Apple's decision to allow ratings for its own apps is producing... mixed results. As developer Kosta Eleftheriou and The Verge have noticed, the official Podcasts app has flipped from an abysmal 1.8-star rating to over 4.8 in the space of just a few weeks thanks to a surge of reviews. As you might have guessed, though, this wasn't the results of a (non-existent) feature update during that period. Rather, the blame appears to rest on app prompts and more than a little confusion.
The iPhone maker told The Verge that iOS 15.1 started prompting users for ratings and reviews "just like most third-party apps." However, many people thought they were rating the show they were listening to, not the app — and that led to a flood of scores and reviews for podcasts.
This issue hasn't affected many other first-party apps, such as Apple Maps (2.8 stars as of this writing). Even iTunes Store ratings, while high (4.8 stars), include reviews that largely focus on the app rather than the content.

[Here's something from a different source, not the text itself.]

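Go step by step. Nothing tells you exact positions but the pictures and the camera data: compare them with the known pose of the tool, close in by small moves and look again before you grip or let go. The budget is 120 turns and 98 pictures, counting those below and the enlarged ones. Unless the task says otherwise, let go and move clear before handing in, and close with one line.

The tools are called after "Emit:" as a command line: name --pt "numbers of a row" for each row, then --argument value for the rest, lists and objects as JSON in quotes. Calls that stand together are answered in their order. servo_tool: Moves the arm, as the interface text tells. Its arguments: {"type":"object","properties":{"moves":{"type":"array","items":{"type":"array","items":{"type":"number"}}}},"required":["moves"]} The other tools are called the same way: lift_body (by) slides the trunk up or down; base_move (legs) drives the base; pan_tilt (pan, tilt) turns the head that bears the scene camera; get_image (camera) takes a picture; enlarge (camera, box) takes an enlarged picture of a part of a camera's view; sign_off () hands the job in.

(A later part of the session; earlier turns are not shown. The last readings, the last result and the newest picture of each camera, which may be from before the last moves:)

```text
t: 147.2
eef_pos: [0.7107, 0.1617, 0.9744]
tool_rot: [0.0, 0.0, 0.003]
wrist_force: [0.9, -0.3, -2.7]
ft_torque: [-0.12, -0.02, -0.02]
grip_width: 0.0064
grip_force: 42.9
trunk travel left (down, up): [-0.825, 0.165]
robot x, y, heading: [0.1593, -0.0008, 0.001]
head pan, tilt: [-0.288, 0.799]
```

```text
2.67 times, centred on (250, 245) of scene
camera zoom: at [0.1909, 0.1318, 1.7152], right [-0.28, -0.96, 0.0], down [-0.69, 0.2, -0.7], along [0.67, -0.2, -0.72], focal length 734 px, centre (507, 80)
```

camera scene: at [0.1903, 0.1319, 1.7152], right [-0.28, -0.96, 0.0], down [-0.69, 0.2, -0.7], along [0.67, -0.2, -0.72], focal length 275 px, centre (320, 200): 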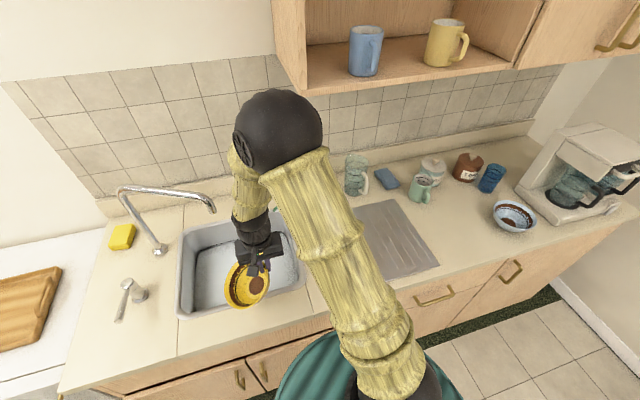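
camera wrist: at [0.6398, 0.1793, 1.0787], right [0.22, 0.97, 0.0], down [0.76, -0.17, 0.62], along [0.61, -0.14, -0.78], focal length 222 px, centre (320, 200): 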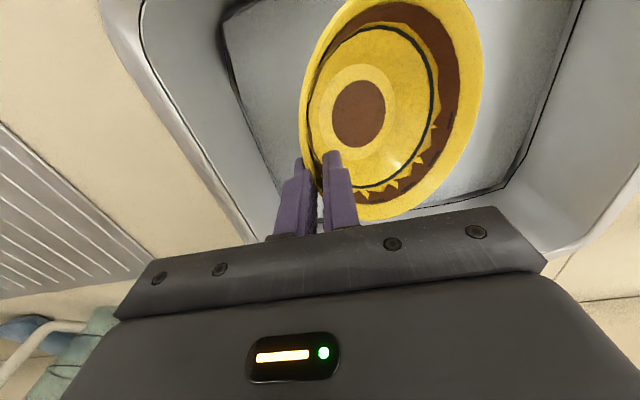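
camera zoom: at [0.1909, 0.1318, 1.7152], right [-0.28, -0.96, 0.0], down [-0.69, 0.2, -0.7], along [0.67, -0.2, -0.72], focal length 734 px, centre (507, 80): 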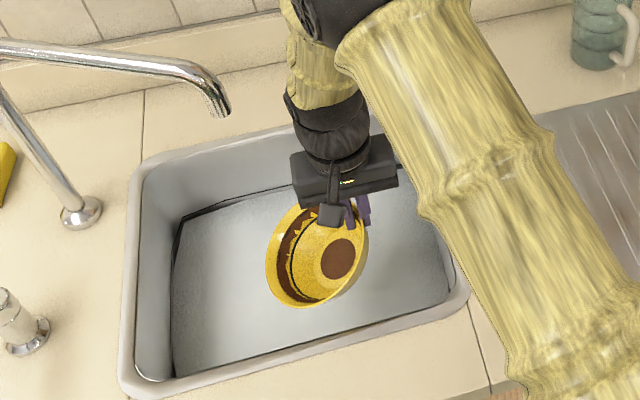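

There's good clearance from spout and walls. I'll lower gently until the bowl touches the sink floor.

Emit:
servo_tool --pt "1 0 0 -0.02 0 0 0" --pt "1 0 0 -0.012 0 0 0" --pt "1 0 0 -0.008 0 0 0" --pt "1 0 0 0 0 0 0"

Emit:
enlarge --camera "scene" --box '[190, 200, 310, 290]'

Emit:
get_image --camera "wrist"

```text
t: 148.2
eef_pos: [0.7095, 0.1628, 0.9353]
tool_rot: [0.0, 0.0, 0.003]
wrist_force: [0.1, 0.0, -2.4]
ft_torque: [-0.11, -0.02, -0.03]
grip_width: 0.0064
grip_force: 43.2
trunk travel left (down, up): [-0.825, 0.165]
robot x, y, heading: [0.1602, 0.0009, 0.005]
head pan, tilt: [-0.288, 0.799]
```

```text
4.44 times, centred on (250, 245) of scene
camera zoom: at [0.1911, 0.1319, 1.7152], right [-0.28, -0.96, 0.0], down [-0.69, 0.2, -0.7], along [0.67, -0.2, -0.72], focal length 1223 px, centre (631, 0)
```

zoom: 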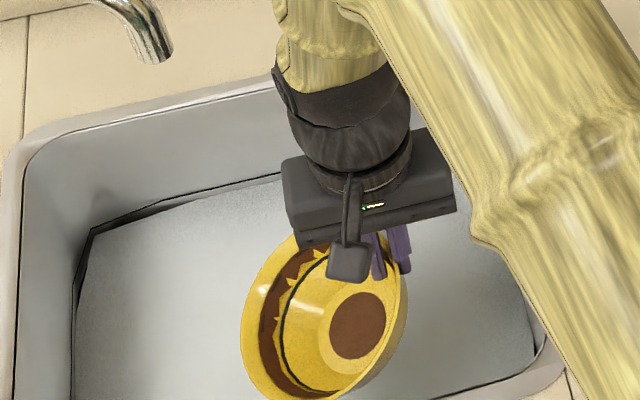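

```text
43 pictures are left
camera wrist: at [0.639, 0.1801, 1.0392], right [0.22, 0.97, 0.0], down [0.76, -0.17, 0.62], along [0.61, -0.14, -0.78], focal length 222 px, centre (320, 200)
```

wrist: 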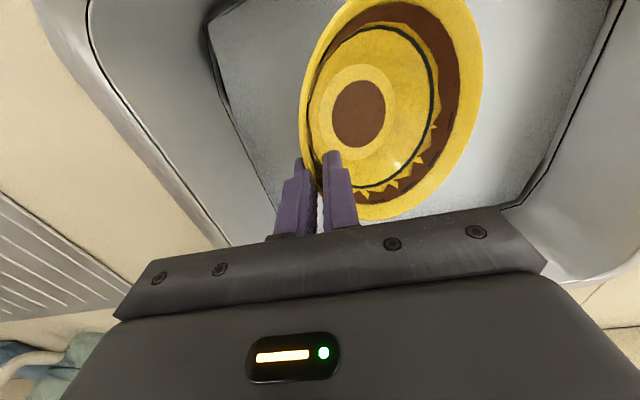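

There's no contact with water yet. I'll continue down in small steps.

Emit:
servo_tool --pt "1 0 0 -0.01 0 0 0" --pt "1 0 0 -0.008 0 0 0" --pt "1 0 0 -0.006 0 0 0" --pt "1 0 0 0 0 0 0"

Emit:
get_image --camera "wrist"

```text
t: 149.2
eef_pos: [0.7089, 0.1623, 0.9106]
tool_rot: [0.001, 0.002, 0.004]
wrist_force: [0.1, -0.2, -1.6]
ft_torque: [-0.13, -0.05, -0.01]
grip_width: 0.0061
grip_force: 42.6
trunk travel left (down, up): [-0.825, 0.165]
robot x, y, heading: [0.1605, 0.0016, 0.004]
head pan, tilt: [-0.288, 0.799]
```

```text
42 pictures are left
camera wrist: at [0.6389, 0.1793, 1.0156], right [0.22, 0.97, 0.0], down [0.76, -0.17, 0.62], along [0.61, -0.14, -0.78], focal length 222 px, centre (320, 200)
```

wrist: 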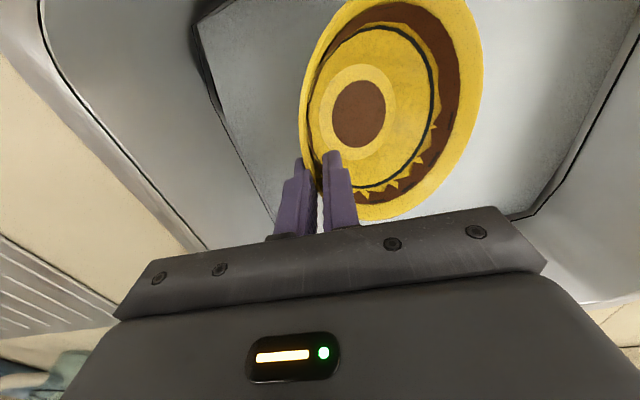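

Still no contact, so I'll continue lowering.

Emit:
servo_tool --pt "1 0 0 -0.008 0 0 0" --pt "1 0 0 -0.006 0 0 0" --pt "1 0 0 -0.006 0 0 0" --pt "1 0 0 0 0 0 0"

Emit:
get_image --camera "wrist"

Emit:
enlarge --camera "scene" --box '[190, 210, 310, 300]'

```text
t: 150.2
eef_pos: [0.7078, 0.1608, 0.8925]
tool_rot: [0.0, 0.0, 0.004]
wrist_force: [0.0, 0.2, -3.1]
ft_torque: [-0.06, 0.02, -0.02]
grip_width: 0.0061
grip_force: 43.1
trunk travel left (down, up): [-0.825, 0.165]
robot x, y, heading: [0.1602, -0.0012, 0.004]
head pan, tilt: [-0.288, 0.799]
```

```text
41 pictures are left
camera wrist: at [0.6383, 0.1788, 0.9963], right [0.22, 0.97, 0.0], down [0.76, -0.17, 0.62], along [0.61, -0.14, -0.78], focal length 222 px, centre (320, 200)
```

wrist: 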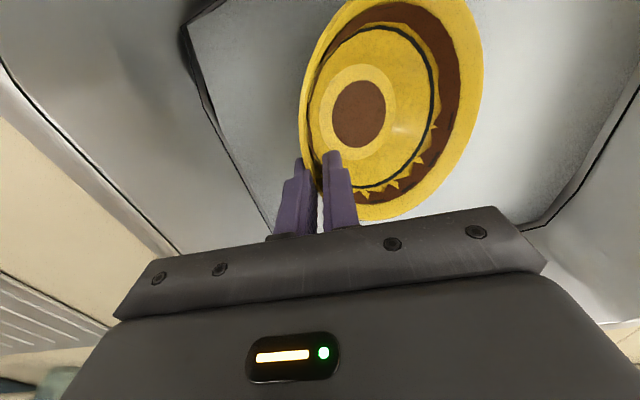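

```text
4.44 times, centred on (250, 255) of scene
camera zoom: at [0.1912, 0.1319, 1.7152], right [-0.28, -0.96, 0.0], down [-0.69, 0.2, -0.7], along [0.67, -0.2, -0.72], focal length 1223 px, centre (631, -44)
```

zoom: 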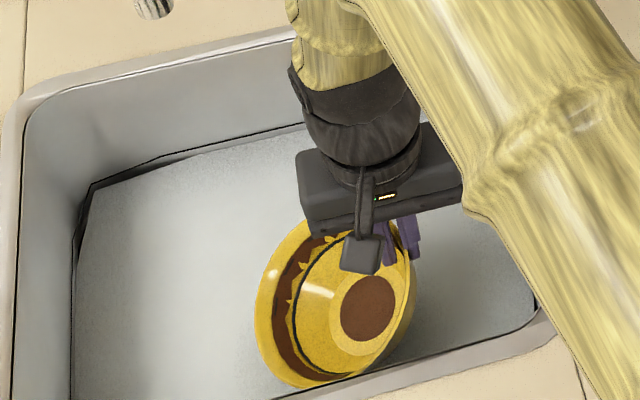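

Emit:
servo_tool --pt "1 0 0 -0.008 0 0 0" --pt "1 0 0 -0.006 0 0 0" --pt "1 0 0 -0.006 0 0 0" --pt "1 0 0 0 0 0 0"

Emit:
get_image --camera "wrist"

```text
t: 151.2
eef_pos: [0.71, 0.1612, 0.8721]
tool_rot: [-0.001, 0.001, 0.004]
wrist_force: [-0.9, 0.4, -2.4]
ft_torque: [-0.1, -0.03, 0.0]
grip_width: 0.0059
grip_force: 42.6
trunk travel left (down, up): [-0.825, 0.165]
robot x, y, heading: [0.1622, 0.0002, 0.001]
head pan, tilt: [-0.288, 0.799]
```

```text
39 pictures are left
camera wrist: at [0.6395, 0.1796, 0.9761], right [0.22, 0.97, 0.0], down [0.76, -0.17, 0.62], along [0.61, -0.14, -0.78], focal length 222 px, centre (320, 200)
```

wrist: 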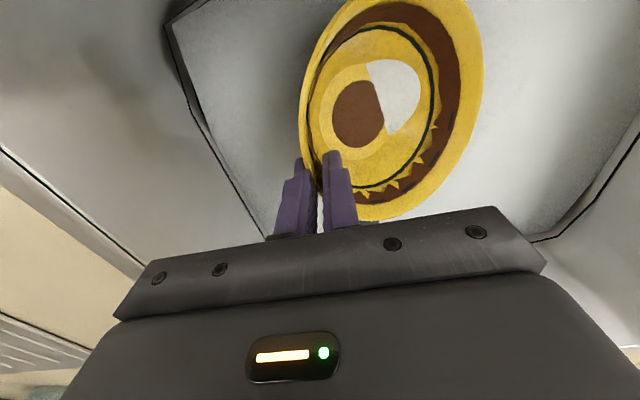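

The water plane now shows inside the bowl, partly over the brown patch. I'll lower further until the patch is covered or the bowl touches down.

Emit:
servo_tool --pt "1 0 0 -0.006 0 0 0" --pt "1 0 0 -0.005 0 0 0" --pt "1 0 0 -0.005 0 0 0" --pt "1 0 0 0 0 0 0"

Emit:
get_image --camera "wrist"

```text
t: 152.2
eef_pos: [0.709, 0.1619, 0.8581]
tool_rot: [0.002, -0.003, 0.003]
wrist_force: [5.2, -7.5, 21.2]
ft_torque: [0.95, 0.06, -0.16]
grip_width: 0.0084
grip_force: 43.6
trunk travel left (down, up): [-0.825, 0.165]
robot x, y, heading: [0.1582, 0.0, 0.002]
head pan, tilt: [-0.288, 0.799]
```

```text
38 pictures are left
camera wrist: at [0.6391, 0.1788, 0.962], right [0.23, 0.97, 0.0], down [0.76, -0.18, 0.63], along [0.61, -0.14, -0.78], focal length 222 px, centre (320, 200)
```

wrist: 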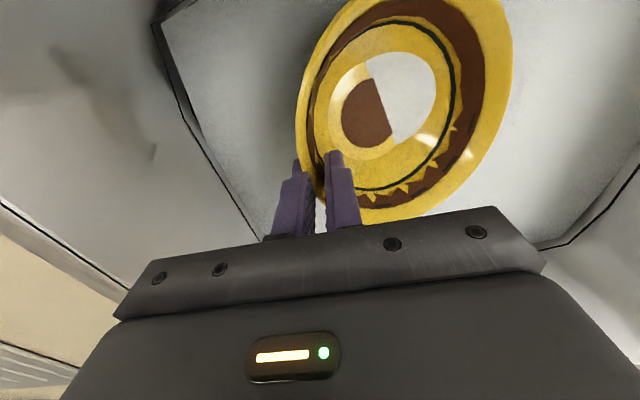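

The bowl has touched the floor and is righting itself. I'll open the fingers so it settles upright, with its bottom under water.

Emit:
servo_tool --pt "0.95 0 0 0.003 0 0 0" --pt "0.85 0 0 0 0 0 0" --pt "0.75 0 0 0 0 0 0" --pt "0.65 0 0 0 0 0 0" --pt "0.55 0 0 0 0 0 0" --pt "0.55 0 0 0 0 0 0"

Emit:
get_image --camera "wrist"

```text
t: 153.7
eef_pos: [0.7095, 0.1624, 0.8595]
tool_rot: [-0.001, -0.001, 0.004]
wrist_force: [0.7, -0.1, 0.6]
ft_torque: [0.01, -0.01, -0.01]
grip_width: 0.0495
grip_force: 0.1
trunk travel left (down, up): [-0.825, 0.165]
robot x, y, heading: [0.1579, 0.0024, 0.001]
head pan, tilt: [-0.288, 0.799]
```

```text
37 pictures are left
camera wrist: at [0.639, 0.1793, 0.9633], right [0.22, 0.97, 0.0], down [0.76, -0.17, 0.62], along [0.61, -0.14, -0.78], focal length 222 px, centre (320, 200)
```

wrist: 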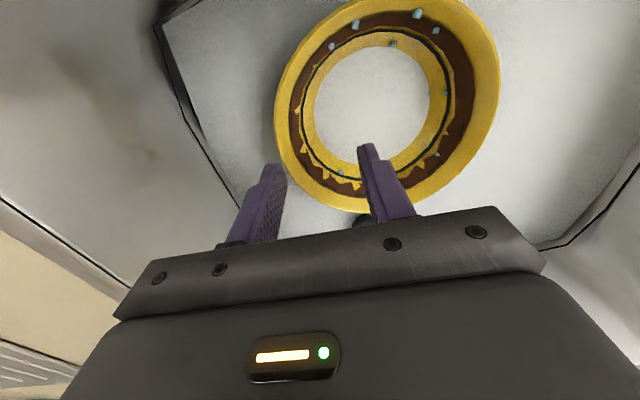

The prompts do bring functional consistency to Apple's apps — it's easy to trash them if you like. At the same time, though, the mixups are inflating Podcasts' value and rendering the scores useless for many people deciding on podcast clients. The shift also underscores the problem with trusting ratings and reviews regardless of platform. It's still relatively easy for misguided users, activists and fraudsters to skew that feedback.